**What you will do**
A: Could you quote the quoted passage from "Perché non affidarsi" up to and including "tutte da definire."?
B: Please continue the quoted passage.

**Quoted passage**
Si scrive Grecia, si legge Germania. La reazione furibonda della Bundesbank alla proposta del ministro delle Finanze di Berlino, Wolfgang Schauble, in merito all’istituzione di un Fondo Monetario Europeo in grado di coordinare le iniziative a difesa dei membri dell’eurozona è la conferma delle incertezze sul futuro dell’Europa unita che attraversano il mondo politico e l’opinione pubblica del Paese più importante della comunità.



Come è noto, infatti, l’idea di dar vita al FME sulla falsariga del FMI di Washington è stata avanzata da uno dei ministri più autorevoli e più apprezzati dai “falchi” della banca centrale tedesca, ovvero Schauble. Il responsabile del dicastero delle Finanze ha ipotizzato la nascita di un organismo, non si sa se autonomo o sotto l’egida della Bce, che possa operare nelle situazioni di emergenza (vedi il caso della Grecia) con la stessa efficacia e tempestività del Fondo di Washington.



Perché non affidarsi all’Fmi? Per motivi di sovranità politica e di prestigio dell’eurozona, ma anche per lanciare un segnale forte ai mercati: a undici anni dal varo della moneta unica, la comunità compie un balzo in avanti sulla strada dell’integrazione finanziaria, garantendo un’arma a sostegno dell’euro. Seconda ragione: il varo della task force a vantaggio dei membri più deboli dell’area monetaria comune, boccone indigesto per l’opinione pubblica tedesca restia a “far sacrifici” a vantaggio dei greci che, tra l’altro, hanno un sistema pensionistico più favorevole, sarà accompagnato da specifiche garanzie, ancora tutte da definire.

**Information supplied**
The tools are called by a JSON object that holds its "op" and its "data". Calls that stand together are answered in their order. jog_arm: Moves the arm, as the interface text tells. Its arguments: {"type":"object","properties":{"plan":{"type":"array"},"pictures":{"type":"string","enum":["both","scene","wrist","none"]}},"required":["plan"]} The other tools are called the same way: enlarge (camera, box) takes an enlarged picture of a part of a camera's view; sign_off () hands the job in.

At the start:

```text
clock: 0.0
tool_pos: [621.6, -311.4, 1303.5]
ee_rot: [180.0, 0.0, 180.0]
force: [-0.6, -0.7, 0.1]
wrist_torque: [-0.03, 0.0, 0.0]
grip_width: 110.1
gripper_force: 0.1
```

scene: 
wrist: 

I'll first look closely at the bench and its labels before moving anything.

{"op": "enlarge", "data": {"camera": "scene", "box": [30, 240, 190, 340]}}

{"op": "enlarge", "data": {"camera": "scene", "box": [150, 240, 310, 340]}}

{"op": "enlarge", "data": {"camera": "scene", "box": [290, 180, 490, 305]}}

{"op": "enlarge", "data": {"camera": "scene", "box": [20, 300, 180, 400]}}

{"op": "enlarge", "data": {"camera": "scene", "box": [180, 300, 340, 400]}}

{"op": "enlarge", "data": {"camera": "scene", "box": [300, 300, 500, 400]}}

**The replies**
A:
Perché non affidarsi all’Fmi? Per motivi di sovranità politica e di prestigio dell’eurozona, ma anche per lanciare un segnale forte ai mercati: a undici anni dal varo della moneta unica, la comunità compie un balzo in avanti sulla strada dell’integrazione finanziaria, garantendo un’arma a sostegno dell’euro. Seconda ragione: il varo della task force a vantaggio dei membri più deboli dell’area monetaria comune, boccone indigesto per l’opinione pubblica tedesca restia a “far sacrifici” a vantaggio dei greci che, tra l’altro, hanno un sistema pensionistico più favorevole, sarà accompagnato da specifiche garanzie, ancora tutte da definire.

B:
Quel che si sa, però, è che Berlino, in piena sintonia con la Francia, intende accompagnare il varo del Fondo con clausole severe: in caso di mancato rientro nei parametri di Maastricht entro un tempo definito dall’intervento di sostegno, il Paese incriminato perderà il diritto ai fondi comunitari e/o al diritto di voto presso la Commissione Europea. Condizioni severe, ma che colgono solo una parte del problema. È giusto, infatti, richiamare al rigore finanziario i partner più deboli (o più allegri) della Ue. Ma è probabilmente ancor più urgente individuare i meccanismi di controllo dei comportamenti dei partner forti, quelli cioè che vantano un surplus strutturale della bilancia commerciale.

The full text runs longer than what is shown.